コラム2018.07.17
夏に気になる健康は早い時期から対策?人気の「ヘルスケア」アプリを調査。カスタマーサポートの重要性も

2018年は例年になく梅雨の短い地域が多く(関東では観測史上初の6月の梅雨明け)、各地で本格的な夏が到来しています。長く暑い季節を乗り切るために健康を意識する人も増えているでしょう。
そこで今回は、体力増進や快眠、ダイエット等の「ヘルスケア」アプリにフォーカス。夏の足音が聞こえてくる5月にさかのぼり、ダウンロード数とアクティブユーザー数から夏に利用頻度の上がりそうなアプリを探りました。また「ヘルスケア」アプリのダウンロードが集中する時期も調査。キャンペーン戦略の参考にご利用ください。
「睡眠/快眠」系アプリのダウンロードが最大。その他「ダイエット」系、「体力増進」系アプリが人気
2018年5月のApple App Store「ヘルスケア/フィットネス」カテゴリのトップ10には、大別して次の3タイプのアプリに人気が集まっていました。
1つ目のタイプは「睡眠/快眠系」アプリ。ダウンロード数トップ10の中では「Sleep Meister Lite」「寝たまんまヨガ 簡単瞑想」「Sleep Cycle alarm clock」「ぐっすリン-快眠音でリラックス!」が該当します。これらのアプリの特徴は、端末に内蔵された加速度センサーを用いている点。人の体動を感知し、眠りの浅い(レム睡眠)時にアラームを鳴らすことにより、快適な目覚めを促します。またヨガを活用して、睡眠導入、疲労回復、気持ちのリフレッシュに役立てるアプリもあります。このタイプのアプリはダウンロード数が最大で、睡眠による体調管理を考えているユーザーが多いことが推察されます。
2つ目のタイプは「ダイエット系」アプリ。「FiNC AIとダイエット」「あすけんダイエット」が該当します。特に「FiNC AIとダイエット」は、最先端AI(人工知能)テクノロジーを駆使したサービスとして注目されています。、ユーザーが個別登録した毎日の食事・睡眠・運動・悩みといったデータの蓄積から、美容・健康のアドバイスをします。「あすけんダイエット」は毎日の食事記録を管理栄養士が分析し、無理なく健康的なダイエットをアドバイスをしてくれるアプリです。
3つ目のタイプは「体力増進系」アプリ。トップ10では「SPOBY」と「Nike + Run Club」が該当します。気候の良い5月から夏にかけてランニングを開始するユーザーが多いと考えられます。
トップ10にランクインした他のアプリは、美容系の「肌パシャ」と視力回復系の「視力回復地獄」です。「肌パシャ」は、肌をカメラで撮影すれば、肌年齢と対処法を教えてくれるアプリです。「視力回復地獄」はゲーム感覚で視力の回復をサポートします。
「ヘルスケア」アプリ/2018年5月ダウンロード数トップ10(国内Apple App Store)

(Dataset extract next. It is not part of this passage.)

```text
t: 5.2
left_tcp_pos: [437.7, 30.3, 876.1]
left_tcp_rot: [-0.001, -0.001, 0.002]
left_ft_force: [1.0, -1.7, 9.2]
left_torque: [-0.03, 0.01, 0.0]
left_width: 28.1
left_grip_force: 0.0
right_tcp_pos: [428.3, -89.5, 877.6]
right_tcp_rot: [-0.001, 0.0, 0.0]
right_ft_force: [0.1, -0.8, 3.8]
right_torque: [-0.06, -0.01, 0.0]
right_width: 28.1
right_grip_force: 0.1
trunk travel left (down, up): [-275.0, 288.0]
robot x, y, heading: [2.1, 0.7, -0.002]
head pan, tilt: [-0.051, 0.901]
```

ダウンロードは本年5月に集中。各社、夏に向けたPR・プロモーションを実施
「ヘルスケア」アプリのダウンロードが増加する時期を、3月20日から6月20日で調べてみると、5月に集中していました。夏に向けて徐々に増えていくというわけではないようです。
これはゴールデンウィークのPR・プロモーションの結果であることが推察でき、各社はそのまま夏に向けての利用を期待していることが伺えます。なお「Sleep Meister Lite」「SCOBY」は1日当たり10万に迫るダウンロード数を達成しています。

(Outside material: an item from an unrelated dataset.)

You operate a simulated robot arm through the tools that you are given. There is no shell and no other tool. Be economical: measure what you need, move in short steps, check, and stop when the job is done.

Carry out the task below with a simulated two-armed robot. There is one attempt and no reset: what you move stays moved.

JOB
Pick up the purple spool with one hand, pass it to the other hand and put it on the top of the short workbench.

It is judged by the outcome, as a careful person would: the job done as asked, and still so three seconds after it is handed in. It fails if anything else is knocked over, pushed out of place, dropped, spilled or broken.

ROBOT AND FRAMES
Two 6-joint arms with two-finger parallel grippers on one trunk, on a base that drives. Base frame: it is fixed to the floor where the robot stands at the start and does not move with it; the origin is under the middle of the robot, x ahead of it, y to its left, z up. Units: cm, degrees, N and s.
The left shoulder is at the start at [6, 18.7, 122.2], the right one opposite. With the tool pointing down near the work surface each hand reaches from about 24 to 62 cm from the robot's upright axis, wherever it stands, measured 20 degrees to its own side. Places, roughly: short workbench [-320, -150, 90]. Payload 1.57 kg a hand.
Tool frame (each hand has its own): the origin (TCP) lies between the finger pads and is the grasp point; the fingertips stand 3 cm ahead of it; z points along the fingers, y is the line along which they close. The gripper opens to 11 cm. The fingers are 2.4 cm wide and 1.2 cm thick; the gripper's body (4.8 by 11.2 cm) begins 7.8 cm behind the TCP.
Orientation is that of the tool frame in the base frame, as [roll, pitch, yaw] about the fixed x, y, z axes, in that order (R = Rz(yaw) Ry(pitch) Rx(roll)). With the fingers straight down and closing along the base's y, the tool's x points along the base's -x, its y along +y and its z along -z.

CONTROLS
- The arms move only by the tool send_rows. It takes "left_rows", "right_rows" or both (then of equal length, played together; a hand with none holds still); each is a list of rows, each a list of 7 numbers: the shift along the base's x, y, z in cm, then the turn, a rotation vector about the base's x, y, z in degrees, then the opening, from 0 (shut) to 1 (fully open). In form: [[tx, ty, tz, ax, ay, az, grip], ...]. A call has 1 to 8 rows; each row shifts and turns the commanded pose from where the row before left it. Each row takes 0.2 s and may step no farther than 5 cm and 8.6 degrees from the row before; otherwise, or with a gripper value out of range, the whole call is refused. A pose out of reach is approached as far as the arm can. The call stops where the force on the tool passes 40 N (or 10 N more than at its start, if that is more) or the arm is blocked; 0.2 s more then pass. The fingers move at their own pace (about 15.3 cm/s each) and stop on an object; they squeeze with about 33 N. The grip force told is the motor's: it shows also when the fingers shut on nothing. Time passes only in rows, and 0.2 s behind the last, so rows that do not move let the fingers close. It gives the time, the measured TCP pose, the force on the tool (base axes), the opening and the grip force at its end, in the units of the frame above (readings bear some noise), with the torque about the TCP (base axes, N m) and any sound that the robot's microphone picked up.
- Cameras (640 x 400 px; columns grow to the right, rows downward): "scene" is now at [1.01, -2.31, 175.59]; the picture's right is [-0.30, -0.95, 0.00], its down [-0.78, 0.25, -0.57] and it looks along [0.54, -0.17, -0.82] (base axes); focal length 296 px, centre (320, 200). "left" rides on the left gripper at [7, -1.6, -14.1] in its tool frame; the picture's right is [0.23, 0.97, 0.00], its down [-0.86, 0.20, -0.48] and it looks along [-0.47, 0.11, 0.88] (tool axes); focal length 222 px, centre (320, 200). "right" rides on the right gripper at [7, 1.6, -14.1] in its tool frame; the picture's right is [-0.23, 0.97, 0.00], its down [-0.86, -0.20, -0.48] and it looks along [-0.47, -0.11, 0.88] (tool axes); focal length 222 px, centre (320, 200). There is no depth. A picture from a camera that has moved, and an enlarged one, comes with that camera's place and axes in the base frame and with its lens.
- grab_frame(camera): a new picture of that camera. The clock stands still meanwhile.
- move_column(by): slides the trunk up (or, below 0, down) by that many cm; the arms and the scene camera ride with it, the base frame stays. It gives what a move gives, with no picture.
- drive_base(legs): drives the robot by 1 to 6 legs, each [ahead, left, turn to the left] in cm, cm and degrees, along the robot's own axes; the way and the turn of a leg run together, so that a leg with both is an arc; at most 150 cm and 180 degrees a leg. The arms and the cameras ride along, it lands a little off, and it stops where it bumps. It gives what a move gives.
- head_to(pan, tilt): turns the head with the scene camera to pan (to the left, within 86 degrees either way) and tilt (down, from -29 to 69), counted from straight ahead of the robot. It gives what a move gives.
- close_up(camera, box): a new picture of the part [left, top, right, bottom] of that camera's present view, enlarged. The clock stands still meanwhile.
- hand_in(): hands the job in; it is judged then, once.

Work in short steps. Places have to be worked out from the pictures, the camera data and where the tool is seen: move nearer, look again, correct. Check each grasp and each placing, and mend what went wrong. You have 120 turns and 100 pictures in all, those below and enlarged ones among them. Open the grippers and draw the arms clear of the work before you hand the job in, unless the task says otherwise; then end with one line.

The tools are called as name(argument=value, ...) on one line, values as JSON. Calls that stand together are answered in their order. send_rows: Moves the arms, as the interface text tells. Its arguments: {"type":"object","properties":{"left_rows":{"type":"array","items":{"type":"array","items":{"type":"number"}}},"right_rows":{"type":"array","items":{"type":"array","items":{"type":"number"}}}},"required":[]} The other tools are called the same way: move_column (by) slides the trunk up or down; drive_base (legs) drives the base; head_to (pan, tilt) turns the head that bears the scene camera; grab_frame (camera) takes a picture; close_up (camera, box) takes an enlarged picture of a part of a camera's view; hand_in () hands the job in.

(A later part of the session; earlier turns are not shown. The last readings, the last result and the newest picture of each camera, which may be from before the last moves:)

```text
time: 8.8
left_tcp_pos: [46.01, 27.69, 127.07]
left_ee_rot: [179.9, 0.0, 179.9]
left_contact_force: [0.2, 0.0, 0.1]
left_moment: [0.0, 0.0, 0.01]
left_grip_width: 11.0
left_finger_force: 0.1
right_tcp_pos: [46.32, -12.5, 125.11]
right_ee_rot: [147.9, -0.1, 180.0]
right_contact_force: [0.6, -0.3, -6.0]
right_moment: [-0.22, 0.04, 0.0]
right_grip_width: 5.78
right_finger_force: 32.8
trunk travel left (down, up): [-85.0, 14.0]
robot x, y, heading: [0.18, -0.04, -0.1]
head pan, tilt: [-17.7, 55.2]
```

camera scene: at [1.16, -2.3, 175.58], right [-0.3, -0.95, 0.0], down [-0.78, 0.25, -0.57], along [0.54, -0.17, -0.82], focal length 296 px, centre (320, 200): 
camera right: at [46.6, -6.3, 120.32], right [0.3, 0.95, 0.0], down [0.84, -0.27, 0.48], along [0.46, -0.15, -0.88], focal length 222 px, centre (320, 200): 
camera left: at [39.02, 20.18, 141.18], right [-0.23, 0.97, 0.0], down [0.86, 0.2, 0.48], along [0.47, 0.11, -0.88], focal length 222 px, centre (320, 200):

アクティブユーザー数は睡眠・快眠系の「Sleep Meister Lite」がトップ。ダイエット系の「FiNC AIとダイエット」は夏に向けて徐々にユーザーが増加
利用率を測るために各アプリのDAU(日別アクティブユーザー数)の推移を調べてみました。睡眠・快眠系の「Sleep Meister Lite」が圧倒的なアクティブ数になっていることが分かります。第2位も睡眠・快眠系の「Sleep Cycle alarm clock」です。睡眠による体調管理を考えているユーザーが毎日利用していると推察されます。
またダイエット系の「FiNC AIとダイエット」は、ダウンロード数と同様に夏に向けて徐々にアクティブ数が増加しています。夏本番までに理想の体型になりたいユーザーが増加していると言えるのではないでしょうか。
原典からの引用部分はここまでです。